TEXT PASSAGE:

Free components, open to the atmosphere will absorb sulphur and other compounds from the air reducing solderability. This would be a disaster for automatic production where all chips are soldered at once but for hand working where individual chips are attended to it is rarely a problem. In any case it is better not to handle chips if you can help it because salt and other constituents of perspiration slowly react with the terminations and reduce solderability. Resistors and ceramic chip capacitors tend to be in paper tapes whereas diodes and transistors tend to be in plastic tapes. In both cases the wells are covered by a continuous strip of clear plastic film. This is peeled off by the pick and place machine and as each component is exposed it is picked out with a tiny vacuum pick-up device and placed on the PCB. The orientation of discrete devices in a tape is not random but as required by the production machinery.
Magazines are used for integrated circuits, they have a variety of cross-sectional shapes to suit the chip. The length of the magazine is 50cm with a flexible plug at each end but they can be cut and plugged for small numbers.

AVAILABLE DATA:

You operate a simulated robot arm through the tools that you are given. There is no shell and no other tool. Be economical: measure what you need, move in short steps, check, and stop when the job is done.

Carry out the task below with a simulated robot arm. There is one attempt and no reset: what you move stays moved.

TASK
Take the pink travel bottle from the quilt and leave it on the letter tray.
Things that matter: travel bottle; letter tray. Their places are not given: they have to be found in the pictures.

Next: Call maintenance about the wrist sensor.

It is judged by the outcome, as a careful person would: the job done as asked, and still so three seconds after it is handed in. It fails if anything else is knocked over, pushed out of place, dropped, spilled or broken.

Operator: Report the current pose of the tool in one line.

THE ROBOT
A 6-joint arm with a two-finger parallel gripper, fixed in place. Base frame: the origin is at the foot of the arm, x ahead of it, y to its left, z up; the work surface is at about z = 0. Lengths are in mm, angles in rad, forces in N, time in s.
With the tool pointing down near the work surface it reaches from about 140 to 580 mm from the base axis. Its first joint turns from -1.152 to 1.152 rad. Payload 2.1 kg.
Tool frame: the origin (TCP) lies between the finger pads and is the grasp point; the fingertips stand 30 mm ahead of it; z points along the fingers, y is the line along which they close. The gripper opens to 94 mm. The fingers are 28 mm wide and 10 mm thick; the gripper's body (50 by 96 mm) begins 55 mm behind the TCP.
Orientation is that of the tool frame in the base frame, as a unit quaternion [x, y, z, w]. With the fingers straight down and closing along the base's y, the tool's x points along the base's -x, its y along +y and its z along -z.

TASK LIST:
1. What does the text passage say from "Magazines are used" through "for small numbers."? Give the exact wording.
2. Each line from the line with "Operator: Report the" to the line with "Tool frame: the" is to be echoed exactly; both boundary lines are included, and nothing else is to be output.

EXPECTED ANSWERS:
1.
Magazines are used for integrated circuits, they have a variety of cross-sectional shapes to suit the chip. The length of the magazine is 50cm with a flexible plug at each end but they can be cut and plugged for small numbers.

2.
Operator: Report the current pose of the tool in one line.

THE ROBOT
A 6-joint arm with a two-finger parallel gripper, fixed in place. Base frame: the origin is at the foot of the arm, x ahead of it, y to its left, z up; the work surface is at about z = 0. Lengths are in mm, angles in rad, forces in N, time in s.
With the tool pointing down near the work surface it reaches from about 140 to 580 mm from the base axis. Its first joint turns from -1.152 to 1.152 rad. Payload 2.1 kg.
Tool frame: the origin (TCP) lies between the finger pads and is the grasp point; the fingertips stand 30 mm ahead of it; z points along the fingers, y is the line along which they close. The gripper opens to 94 mm. The fingers are 28 mm wide and 10 mm thick; the gripper's body (50 by 96 mm) begins 55 mm behind the TCP.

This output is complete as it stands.